With a database full of interesting data the final step was to make the contents available via HTTP. The solution to this is tlapid which connects to the database and listens for client requests which it responds to with JSON documents given that the requests are valid.

I do not do any pretty-print formatting of the JSON, because I feel it is better to save the extra bytes of data and avoid discussions regarding what amount of whitespace should be used for indentation to qualify as "pretty". I would much rather make people aware of tools such as jq for visually inspecting the information.

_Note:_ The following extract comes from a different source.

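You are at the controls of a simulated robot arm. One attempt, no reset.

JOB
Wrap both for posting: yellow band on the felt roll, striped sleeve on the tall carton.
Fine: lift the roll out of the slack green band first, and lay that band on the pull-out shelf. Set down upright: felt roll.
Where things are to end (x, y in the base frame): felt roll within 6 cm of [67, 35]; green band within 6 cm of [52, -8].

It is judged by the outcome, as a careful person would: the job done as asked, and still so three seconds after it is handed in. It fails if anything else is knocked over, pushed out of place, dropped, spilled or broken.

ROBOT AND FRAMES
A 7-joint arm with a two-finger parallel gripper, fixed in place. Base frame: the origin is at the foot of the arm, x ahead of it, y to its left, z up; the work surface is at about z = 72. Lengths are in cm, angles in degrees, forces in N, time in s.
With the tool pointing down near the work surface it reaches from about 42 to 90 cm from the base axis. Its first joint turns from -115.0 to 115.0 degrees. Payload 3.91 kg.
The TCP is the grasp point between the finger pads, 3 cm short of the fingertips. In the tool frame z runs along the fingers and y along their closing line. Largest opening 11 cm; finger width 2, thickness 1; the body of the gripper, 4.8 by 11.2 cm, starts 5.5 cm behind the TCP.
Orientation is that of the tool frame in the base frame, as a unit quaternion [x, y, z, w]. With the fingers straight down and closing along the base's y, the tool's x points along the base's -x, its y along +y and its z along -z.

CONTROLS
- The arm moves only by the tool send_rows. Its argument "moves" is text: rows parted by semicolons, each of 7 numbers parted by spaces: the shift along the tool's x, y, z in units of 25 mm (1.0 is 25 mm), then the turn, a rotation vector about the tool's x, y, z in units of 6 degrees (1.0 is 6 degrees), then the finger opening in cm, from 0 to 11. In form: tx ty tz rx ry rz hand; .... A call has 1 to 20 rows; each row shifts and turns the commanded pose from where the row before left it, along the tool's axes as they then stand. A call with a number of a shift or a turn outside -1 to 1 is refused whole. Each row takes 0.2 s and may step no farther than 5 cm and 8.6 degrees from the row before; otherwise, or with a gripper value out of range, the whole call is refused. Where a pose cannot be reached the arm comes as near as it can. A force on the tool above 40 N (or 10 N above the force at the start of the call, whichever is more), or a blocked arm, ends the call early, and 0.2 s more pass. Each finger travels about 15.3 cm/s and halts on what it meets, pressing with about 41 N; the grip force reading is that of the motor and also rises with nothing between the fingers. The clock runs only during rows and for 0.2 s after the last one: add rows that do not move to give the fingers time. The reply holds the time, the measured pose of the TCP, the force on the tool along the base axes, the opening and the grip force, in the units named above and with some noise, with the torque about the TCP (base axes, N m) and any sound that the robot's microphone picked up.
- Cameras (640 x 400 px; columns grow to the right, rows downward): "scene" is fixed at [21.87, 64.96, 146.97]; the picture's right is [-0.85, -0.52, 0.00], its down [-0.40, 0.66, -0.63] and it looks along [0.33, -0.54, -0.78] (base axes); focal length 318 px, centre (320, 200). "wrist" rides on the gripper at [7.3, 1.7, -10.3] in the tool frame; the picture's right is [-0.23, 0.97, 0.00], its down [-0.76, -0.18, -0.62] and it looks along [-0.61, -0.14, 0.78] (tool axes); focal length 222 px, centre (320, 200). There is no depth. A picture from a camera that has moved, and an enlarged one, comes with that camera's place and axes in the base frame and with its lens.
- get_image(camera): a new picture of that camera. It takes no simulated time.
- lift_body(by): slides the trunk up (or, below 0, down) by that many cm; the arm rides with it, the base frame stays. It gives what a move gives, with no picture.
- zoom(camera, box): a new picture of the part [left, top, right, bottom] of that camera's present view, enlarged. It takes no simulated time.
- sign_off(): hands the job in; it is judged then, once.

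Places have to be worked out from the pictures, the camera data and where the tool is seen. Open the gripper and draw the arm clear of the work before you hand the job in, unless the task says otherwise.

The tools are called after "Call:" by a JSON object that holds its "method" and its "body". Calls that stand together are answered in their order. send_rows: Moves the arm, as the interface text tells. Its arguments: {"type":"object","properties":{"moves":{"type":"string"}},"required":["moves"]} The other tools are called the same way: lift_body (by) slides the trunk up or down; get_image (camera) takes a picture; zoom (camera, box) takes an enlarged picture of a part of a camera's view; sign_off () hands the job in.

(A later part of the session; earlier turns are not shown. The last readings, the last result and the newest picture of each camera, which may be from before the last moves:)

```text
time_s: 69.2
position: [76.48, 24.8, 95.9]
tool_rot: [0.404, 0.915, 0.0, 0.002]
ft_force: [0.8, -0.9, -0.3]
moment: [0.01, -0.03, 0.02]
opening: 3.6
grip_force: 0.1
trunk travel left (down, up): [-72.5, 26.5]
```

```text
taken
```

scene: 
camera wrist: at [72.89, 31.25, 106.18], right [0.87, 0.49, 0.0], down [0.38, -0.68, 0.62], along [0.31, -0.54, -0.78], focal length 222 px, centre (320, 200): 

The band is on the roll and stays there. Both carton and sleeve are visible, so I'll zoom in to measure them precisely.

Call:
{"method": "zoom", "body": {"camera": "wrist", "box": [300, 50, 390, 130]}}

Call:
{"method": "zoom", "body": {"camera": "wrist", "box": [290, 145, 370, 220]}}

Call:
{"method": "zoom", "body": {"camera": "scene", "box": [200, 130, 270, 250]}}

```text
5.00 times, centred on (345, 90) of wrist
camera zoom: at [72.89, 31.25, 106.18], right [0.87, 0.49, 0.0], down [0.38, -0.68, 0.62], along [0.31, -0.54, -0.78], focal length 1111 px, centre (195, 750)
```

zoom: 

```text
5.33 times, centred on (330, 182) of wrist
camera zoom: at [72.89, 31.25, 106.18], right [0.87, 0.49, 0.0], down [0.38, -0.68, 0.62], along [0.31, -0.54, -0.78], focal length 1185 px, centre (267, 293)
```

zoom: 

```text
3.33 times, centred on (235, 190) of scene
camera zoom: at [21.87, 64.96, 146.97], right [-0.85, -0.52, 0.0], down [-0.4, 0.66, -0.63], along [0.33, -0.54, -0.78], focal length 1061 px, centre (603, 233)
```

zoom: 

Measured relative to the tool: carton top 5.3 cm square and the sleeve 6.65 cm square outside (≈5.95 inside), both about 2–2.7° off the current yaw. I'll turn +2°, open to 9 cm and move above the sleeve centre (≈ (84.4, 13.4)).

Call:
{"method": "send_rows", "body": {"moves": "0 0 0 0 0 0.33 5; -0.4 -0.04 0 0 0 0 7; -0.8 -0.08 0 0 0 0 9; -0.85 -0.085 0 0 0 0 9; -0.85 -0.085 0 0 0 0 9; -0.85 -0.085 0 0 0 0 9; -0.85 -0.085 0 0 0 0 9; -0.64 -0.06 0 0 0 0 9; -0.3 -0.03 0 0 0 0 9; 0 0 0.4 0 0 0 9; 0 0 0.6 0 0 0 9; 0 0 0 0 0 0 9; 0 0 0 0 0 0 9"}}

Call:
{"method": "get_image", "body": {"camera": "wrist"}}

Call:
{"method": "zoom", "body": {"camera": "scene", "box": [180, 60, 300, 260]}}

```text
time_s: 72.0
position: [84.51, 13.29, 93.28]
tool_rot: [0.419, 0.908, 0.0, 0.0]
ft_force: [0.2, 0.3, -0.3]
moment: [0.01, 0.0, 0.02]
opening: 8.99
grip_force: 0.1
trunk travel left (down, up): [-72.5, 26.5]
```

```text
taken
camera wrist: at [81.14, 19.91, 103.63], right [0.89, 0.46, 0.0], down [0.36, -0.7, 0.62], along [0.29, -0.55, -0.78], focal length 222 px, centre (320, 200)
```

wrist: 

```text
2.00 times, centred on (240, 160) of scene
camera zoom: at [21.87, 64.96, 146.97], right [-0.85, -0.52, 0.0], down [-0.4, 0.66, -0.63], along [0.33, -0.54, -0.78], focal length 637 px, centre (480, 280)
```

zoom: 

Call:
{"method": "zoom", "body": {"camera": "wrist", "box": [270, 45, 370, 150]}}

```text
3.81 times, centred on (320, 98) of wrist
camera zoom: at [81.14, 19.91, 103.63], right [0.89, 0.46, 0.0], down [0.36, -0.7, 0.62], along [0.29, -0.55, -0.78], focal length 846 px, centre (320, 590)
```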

The API server has rate limit support based on golang.org/x/time/rate, so going past the configured limits will result in an HTTP 429 response. This is mainly to protect the database backend from a misbehaving client.

For dealing with TLS certificates I found the golang.org/x/crypto/acme/autocert module that allows me to easily utilize Let's Encrypt certificates with a minimal amount of work.

Since a client request results in multiple SQL queries the server also uses transactions to not see any changes to the database committed during a given request. Specifically the transaction is requested with the Repeatable Read isolation level, which has additional guarantees in PostgreSQL as described here.

Monitoring

To get some whitebox monitoring going for the API server I use the expvar module which is natively supported by Datadog.

Testing out the API

The code is currently running at https://tlapi.sigterm.se, here are some example queries:

# Fetching the current top 10 list:
$ curl -s https://tlapi.sigterm.se/sites | jq .

# Fetching a top list with specific starting point and number of results:
$ curl -s 'https://tlapi.sigterm.se/sites?start=10&count=2' | jq .

# Fetching information based on site name:
$ curl -s https://tlapi.sigterm.se/site/google.com | jq .

# Fetching information based on rank placement:
$ curl -s https://tlapi.sigterm.se/rank/1 | jq .

Code

All the code is available on GitHub at eest/tranco-list-api.